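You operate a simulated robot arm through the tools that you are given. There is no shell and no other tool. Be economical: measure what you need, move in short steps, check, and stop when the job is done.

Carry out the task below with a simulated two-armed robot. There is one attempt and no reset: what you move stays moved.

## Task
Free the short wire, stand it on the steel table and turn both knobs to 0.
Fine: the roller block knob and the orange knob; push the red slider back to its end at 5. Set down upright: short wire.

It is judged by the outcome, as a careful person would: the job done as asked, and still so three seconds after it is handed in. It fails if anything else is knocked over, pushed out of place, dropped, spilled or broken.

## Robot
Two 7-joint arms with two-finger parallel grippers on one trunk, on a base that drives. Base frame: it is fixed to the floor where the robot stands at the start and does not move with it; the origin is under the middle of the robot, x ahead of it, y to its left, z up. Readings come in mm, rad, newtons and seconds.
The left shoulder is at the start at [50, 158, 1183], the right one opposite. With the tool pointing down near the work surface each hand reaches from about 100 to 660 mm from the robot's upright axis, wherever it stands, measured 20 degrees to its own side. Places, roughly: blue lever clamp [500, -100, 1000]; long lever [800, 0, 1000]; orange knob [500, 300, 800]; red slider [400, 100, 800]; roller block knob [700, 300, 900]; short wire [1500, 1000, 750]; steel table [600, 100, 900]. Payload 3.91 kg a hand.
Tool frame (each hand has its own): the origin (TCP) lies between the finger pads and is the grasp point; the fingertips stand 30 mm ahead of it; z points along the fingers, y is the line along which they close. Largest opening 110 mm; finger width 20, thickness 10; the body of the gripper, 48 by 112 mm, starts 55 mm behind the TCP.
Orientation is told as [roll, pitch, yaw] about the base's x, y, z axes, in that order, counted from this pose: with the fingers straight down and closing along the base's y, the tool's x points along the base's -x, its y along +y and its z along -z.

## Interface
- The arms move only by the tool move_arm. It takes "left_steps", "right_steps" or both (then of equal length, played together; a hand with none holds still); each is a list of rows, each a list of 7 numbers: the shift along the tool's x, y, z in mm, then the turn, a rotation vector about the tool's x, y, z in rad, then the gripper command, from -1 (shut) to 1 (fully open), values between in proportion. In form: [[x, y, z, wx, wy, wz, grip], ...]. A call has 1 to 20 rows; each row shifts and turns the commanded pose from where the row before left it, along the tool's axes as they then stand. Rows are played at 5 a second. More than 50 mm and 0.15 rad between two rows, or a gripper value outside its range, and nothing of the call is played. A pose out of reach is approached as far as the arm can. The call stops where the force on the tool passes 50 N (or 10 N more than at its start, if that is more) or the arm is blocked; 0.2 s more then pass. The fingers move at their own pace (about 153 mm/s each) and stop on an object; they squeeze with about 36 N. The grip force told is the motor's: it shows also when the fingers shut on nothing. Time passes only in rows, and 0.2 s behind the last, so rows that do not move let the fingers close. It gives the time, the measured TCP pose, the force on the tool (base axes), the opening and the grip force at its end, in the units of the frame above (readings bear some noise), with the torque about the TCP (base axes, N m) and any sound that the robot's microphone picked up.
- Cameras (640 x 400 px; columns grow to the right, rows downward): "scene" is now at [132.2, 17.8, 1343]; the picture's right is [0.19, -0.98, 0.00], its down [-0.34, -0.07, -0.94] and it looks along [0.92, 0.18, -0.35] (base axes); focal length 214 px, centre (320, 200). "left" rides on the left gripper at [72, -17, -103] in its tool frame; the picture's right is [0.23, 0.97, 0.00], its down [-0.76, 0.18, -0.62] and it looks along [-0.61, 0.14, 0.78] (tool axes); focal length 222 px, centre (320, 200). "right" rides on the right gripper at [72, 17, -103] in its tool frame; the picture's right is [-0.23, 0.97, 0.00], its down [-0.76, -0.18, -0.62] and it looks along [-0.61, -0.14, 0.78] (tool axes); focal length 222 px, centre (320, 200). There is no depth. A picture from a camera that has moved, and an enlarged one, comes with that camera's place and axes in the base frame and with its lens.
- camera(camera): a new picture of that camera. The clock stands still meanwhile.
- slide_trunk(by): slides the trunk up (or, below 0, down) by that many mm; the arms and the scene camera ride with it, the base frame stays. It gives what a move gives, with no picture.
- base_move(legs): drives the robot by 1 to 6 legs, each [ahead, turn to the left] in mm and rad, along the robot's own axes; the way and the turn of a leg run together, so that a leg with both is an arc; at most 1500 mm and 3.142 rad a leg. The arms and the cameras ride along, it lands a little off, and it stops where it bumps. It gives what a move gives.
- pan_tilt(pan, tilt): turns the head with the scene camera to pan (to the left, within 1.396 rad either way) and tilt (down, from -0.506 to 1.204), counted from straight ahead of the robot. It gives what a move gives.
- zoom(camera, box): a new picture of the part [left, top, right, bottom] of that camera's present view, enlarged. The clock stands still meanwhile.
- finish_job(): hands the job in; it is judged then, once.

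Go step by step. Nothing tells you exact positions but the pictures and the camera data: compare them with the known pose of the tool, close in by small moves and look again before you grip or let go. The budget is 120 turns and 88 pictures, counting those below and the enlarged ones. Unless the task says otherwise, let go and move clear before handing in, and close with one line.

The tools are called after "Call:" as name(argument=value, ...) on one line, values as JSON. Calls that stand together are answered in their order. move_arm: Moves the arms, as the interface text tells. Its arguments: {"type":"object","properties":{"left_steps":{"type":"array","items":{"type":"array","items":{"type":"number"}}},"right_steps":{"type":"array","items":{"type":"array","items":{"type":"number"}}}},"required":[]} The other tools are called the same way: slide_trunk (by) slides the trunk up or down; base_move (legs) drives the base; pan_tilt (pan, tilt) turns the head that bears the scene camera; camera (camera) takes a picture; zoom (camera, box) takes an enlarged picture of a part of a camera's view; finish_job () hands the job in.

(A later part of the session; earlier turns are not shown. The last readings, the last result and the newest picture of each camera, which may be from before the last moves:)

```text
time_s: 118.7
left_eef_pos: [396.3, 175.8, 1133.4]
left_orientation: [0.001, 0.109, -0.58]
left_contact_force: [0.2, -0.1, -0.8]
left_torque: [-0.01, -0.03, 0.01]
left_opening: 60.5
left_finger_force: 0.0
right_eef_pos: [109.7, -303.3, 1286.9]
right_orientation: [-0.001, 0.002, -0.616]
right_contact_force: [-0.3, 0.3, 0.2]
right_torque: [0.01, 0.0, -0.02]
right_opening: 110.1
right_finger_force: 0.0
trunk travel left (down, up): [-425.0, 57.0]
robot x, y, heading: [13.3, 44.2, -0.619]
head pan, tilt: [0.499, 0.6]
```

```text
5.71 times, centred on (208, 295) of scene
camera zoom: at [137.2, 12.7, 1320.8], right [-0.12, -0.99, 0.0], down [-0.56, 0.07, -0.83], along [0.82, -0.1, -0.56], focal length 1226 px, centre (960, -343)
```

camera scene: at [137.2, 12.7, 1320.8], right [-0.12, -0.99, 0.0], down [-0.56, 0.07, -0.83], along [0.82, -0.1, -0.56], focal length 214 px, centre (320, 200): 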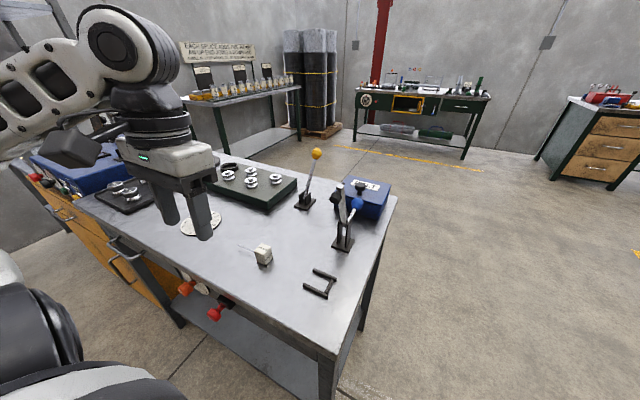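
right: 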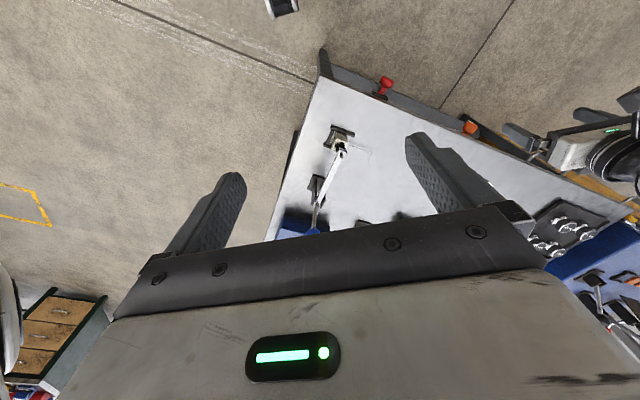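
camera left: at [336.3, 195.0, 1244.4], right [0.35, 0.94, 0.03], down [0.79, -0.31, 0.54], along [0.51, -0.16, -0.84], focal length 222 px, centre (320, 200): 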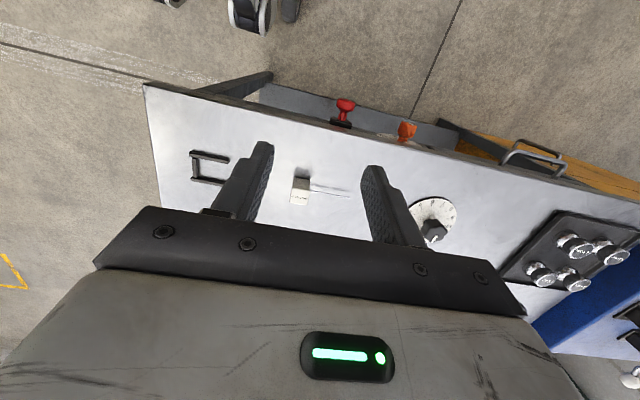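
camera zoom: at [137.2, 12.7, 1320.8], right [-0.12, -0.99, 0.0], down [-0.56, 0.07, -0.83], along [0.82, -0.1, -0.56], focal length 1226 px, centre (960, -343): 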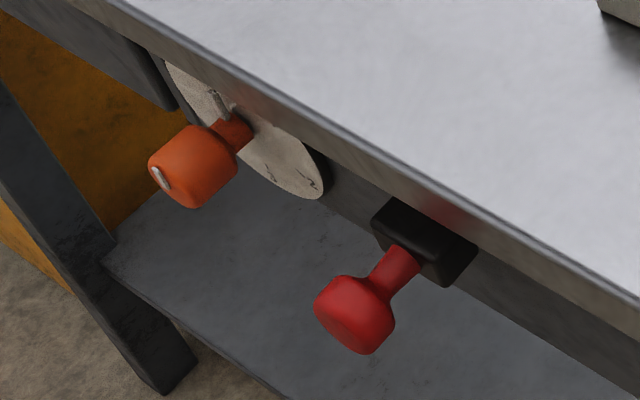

※

■ SHORT TASK ■
Please write out exactly the lines from the start of the data through the line that contains "Fine: the roller", both ends included, and nothing else.

■ ANSWER ■
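You operate a simulated robot arm through the tools that you are given. There is no shell and no other tool. Be economical: measure what you need, move in short steps, check, and stop when the job is done.

Carry out the task below with a simulated two-armed robot. There is one attempt and no reset: what you move stays moved.

## Task
Free the short wire, stand it on the steel table and turn both knobs to 0.
Fine: the roller block knob and the orange knob; push the red slider back to its end at 5. Set down upright: short wire.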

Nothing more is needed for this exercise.